--- Start SOURCE EXCERPT ---

Gerrit Welmers (keyboard): Make it home safe.

William Cashion (bass, guitar): You show me yours, I’ll show you mine.

Sam Herring (vocals): That’s the only one, I think.

Gerrit: I think that happened a couple days ago.

You have a marker in your pocket. What do you write on the bathroom wall?

Sam: I never write on the bathroom wall. I always think, whatever I write someone will write “sucks” underneath it. “Love always” [mimes writing] “Sucks.” That’s why I never write Future Islands anywhere. I’m scared that somebody will write “sucks” underneath it.

Maybe someone will come along after that and write “tits” under “sucks.”

Sam: Uh, that’s kind of better.

I read that you’re a fan of Jack Gilbert. What’s your favorite poem of his?

Sam: The first one that caught me really hard is called “Finding Something.” It goes, “I say moon is tempered horses in the dark because moon is the closest I can come to it. I sit in a via, the king’s telegrapher built on the hill where the ferry crosses…” I can’t remember, but it ends with “the arches of your feet…the fields where my heart is as delicate as crushed birds.”

Crushed birds is always a crowd pleaser.

Sam: Yea, but he doesn’t say delicate. There’s another one that says, “I ask of the gods grant me three wishes,” and he doesn’t wish for immortality or fame. He asks for those memories of home from Pittsburgh. The second one is this Algerian girl he had met once, and they had lost their virginity to each other when he was visiting Europe for the first time when he was 19. The last one he says I just want to live and feel the pain. They say, “We can make you immortal,” and he just says I want to live so I can feel this.

When you’re onstage, are you exposing yourself to God?

Sam: That’s a whole other type of question. I don’t know, I wouldn’t say that I’m exposing myself to God. I don’t think about God when I’m onstage. Although, I did just recently start doing the crucifix, one of these motions [traces the shape of a cross in the air].

--- End SOURCE EXCERPT ---

▸ DIRECTIVES
1. Write out the source excerpt from "Sam Herring (vocals): That’s" to "kind of better.", both included.
2. Your answer continues the source excerpt from its final sentence.

--- Start DATA ---

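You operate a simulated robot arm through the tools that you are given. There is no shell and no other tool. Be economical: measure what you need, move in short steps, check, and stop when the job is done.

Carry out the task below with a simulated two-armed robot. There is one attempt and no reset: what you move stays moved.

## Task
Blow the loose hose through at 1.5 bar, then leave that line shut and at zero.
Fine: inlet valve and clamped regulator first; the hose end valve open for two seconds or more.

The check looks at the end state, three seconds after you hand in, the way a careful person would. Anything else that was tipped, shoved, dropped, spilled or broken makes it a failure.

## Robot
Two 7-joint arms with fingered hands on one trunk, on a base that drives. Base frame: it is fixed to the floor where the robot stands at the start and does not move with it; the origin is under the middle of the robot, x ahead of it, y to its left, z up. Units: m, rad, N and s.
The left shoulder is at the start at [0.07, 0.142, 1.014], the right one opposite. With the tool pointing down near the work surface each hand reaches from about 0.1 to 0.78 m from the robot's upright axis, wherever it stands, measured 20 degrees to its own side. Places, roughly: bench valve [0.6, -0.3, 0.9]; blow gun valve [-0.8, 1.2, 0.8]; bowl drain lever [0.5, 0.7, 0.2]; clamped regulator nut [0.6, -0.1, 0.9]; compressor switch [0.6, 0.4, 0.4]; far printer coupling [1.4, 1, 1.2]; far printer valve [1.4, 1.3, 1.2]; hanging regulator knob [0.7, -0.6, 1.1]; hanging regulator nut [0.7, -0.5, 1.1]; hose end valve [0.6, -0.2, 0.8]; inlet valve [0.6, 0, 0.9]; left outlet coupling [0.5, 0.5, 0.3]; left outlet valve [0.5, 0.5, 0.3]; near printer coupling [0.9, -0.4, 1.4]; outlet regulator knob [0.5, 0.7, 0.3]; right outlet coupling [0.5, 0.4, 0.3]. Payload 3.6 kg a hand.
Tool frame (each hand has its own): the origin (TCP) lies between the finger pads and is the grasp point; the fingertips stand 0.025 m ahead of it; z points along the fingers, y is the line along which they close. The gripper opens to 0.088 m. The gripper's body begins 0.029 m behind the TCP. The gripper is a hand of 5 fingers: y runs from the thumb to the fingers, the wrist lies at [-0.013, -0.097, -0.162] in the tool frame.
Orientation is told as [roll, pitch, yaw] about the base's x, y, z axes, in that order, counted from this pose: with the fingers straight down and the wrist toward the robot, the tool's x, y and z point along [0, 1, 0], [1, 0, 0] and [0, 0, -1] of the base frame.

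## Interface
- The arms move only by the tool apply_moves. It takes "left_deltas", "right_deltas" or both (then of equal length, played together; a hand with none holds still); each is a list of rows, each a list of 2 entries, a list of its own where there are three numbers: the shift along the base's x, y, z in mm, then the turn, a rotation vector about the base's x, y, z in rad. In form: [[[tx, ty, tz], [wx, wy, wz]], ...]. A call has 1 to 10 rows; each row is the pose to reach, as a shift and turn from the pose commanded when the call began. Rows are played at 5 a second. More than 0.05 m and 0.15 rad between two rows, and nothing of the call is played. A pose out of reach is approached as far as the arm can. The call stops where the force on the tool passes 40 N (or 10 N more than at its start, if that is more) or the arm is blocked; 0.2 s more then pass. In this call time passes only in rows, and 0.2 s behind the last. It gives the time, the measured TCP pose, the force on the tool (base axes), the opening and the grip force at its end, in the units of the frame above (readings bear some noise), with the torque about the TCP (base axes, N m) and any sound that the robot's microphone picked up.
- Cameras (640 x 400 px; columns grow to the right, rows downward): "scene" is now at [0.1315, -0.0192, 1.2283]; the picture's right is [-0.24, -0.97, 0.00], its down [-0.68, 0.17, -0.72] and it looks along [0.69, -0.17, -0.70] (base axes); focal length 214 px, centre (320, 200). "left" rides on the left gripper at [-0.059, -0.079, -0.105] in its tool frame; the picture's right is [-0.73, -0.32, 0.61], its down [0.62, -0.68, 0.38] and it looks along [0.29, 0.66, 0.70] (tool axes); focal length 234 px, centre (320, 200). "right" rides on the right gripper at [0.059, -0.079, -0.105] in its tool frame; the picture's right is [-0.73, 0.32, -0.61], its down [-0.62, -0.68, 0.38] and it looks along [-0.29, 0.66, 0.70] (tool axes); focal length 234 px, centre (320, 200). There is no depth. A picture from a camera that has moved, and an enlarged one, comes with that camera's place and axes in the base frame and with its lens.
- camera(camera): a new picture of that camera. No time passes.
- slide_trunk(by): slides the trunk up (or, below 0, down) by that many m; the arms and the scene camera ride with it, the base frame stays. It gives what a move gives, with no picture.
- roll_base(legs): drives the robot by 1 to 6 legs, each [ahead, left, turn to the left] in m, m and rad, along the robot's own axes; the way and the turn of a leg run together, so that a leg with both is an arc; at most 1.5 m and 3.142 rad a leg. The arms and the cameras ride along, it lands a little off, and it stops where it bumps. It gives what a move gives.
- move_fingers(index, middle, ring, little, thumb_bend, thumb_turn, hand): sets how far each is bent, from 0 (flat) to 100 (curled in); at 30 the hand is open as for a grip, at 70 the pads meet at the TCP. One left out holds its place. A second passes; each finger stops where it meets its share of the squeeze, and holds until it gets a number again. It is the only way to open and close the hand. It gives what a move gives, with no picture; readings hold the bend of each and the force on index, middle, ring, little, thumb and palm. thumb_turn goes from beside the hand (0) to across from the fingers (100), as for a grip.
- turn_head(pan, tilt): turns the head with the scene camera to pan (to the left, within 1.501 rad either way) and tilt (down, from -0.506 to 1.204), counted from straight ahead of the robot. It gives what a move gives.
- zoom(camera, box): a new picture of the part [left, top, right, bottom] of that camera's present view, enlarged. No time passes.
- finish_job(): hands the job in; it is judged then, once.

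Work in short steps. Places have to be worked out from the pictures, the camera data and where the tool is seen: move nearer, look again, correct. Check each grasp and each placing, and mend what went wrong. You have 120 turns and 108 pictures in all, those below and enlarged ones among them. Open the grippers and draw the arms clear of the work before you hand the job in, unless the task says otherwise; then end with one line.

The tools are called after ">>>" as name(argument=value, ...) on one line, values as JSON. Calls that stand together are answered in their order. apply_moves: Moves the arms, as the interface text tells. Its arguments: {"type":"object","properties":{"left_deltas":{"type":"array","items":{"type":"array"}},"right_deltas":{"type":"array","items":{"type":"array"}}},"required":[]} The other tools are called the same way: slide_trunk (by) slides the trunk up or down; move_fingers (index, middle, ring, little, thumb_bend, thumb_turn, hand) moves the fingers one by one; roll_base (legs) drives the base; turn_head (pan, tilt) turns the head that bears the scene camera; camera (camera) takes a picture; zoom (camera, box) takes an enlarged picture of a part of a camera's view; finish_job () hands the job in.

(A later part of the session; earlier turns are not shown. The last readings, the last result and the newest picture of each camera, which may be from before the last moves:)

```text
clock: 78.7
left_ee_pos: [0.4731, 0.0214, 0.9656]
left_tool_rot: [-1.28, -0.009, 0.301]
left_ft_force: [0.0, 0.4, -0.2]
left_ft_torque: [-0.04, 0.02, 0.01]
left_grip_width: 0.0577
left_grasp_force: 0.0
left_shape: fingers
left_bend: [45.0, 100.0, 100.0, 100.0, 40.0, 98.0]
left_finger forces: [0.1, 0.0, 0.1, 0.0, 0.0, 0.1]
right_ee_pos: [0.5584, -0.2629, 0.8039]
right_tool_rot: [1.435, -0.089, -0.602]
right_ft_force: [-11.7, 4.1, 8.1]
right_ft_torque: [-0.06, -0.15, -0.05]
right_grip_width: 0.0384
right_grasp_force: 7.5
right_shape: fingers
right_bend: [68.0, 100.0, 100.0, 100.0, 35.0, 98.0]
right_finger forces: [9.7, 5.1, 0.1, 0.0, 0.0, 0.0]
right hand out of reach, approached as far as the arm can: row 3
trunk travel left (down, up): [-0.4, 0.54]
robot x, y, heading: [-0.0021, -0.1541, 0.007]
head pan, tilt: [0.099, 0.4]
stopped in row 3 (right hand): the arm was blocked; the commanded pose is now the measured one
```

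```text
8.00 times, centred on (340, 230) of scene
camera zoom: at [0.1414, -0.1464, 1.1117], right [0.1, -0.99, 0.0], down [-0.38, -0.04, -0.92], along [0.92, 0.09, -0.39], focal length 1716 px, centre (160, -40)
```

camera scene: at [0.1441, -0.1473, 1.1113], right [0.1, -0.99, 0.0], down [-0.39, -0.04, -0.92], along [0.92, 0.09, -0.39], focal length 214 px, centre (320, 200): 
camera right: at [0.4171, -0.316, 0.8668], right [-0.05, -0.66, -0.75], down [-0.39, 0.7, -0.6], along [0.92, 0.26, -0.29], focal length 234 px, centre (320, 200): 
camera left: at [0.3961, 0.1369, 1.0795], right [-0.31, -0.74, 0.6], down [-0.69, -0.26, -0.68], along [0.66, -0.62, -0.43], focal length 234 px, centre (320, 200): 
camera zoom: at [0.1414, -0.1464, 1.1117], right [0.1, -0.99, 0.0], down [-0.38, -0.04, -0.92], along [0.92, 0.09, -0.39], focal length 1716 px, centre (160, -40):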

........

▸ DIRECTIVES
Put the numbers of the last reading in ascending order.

--- End DATA ---

▸ IN RESPONSE
1.
Sam Herring (vocals): That’s the only one, I think.

Gerrit: I think that happened a couple days ago.

You have a marker in your pocket. What do you write on the bathroom wall?

Sam: I never write on the bathroom wall. I always think, whatever I write someone will write “sucks” underneath it. “Love always” [mimes writing] “Sucks.” That’s why I never write Future Islands anywhere. I’m scared that somebody will write “sucks” underneath it.

Maybe someone will come along after that and write “tits” under “sucks.”

Sam: Uh, that’s kind of better.

2.
The up, down, left, right?

Sam: Yea, the up, down, left, right [laughs]. But just as an idea of faith and mortality. I don’t want to be blasphemous in print. The idea of the stage is power, and a lot of pop icons become [air quotes] gods because of the power of the stage, and the audience, and just wooing people into something. The stage is all about power and I definitely try to engage that, and inhabit that power as much as possible and use it to my advantage.

Where do you see In Evening Air taking you?

William: To London, tomorrow.

Sam: That’s a good answer. We want to make something of our music and keep growing, so In Evening Air is perfect for where we are right now. The whole idea is moving. Like “what the fuck is the next track going to be?” That’s definitely the biggest thing for me, because In Evening Air is the vehicle that helped to us broaden an audience and really put together something we were really proud of.

William: I think Wave Like Home is also like a vehicle that moved us to the point where we made In Evening Air. It’s not like we were thinking “this is going to take us to what’s next.” Everything we’ve made from 2003 on has been like walking up the stairs. Moving and progressing. After the fact, we can talk about it as a conscious decision that we made, but when we were working together it just kind of came out of us working together and building up experience.

I remember seeing you guys in Greenville [North Carolina]. There were white suits, big sideburns. It’s a different show now.

Sam: The music when we started was just fun. And it still is fun, but we take it a lot more seriously. When we were doing it, we were doing it because everything was fresh and new and we were having a good time and we were causing a scene because, we were in college and it was fun. But after five years of doing that and putting a lot of work into it and going through those feelings of what you want to do with your life and what you think you want to do, or what you love, or what you love to do, and what you think you could see yourself doing at all for any period of time. I think we all decided we wanted it to be music. We look very deeply into our past, and what we’ve done.

How big an influence was your family on your music?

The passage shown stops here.